The provincial government plan to secure the industry’s competitiveness, and the rural jobs that depend on it, urged (see page 19) the government appointed Commission on Tax Competitiveness to "consider the critical links with forest sector competitiveness in its examination of ways to modernize the PST.”
As it happens, the Commission did just that. When it reported out in November 2016, it recommended that government exempt electricity and energy for industrial and business use from the PST.

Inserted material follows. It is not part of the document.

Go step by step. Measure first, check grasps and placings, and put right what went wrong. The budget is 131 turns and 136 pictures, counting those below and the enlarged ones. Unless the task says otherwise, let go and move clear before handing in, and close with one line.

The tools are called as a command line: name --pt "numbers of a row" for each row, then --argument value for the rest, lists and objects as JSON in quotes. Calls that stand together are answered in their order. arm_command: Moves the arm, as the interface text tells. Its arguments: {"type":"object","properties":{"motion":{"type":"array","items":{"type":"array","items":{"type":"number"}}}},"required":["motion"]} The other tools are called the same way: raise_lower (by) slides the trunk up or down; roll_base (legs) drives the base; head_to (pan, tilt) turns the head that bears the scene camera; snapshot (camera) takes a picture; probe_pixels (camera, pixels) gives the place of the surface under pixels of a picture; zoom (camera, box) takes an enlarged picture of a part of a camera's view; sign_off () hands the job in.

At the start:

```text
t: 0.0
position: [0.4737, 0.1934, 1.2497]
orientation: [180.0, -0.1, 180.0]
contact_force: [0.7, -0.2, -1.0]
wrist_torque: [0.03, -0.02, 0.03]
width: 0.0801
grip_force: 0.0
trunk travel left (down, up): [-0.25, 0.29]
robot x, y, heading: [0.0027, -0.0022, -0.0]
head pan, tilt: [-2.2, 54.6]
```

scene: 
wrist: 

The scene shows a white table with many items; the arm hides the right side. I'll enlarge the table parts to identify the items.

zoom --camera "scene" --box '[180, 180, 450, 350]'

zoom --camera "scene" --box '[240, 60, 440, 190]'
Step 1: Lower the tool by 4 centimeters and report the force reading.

In their submission to the Commission, Catalyst Paper, which operates pulp and paper mills in Crofton, Port Alberni and Powell River, placed an international lens on the PST. The picture they paint is depressing. This chart, showing the combined whack that an average BC paper mill takes compared to those in 20 other jurisdictions, was drawn from a PwC study entitled Thermo-mechanical Pulp and Paper in British Columbia: Energy and Taxation Competitiveness Study:
British Columbia, the bar at far right, is dramatically higher than second-place Sweden, whose mills pay no carbon charges under a cap and trade system. The triple whammy of electricity, natural gas and various climate taxes appears to create a clear disadvantage.
Catalyst argues that BC's 7 per cent PST on purchased electricity means that bleached chemical thermo-mechanical pulp (BCTMP) and paper mills in British Columbia face a 7 per cent cost disadvantage compared to mills in the 20 competing jurisdictions.
Catalyst helpfully notes that other BC exporters like miners, forest companies and cement manufacturers face the same 7 per cent cost disadvantage when exporting their products or selling within Canada.
What a quandary for government if, suddenly, a large number of energy-intensive manufacturers get in line for a tax cut. One arm of government clearly wants to see a more competitive and viable industry; meanwhile another arm, just as worthy, has to fund the ever-rising costs of government services.
Catalyst argues that eliminating PST on purchased industrial electricity "would represent smart tax policy”. The company continues: "BC Hydro is currently facing surplus capacity, and the marginal contribution related to the price elasticity for power will have the effect of reducing the burden on ratepayers.”
The report points out that BC’s electricity supply is 93% from renewable hydro. Eliminating the PST on purchased power will thus “encourage substitution from fossil fuel to clean energy and thereby help to support the province’s climate change objectives.”
Urban residents are mostly oblivious to the powerful benefits they derive from pulp and paper activity. This is due perhaps to the location of all mills in communities outside of Vancouver and Victoria, and the fact that much of the product moves invisibly to market inside the opaque walls of shipping containers.
Yet it is here that otherwise fairly low-profile parts of the province really shine. The Cariboo, for example, all by itself produced over $1 billion worth of paper exports in one recent year, according to a study by the Urban Futures Institute.
Whether urban or rural, residents are warm to the knowledge that forestry qualifies as a green, renewable sector. This showed up prominently in some polling Resource Works did back when we launched in 2014.
And the value of sectoral jobs cannot be overestimated. One collective agreement currently in place guarantees $50.30 an hour for a general foreperson, and even the lowliest apprentice draws $28.99. In fact, pulp and paper is the second highest paying industry in British Columbia next to mining.
Pulp and paper is also a highly innovative space. James Spankie of Canfor, who I met a couple of years ago at an environmental event in Vancouver, recently related how specialized flame cameras are being used to optimize heat efficiency in the company's kilns and turbo generating equipment to take the steam that runs the mills and generate electricity.
With all those things in mind, a fresh opportunity is looming for the Province of BC to right some past wrongs.
As the BC resource industries awaken in Prince George this morning for a homespun version of Davos, resource companies, communities and labour will be optimistic that a green, job-preserving solution for the PST will present itself in the provincial budget on February 21.
Stewart Muir is executive director of the Resource Works Society.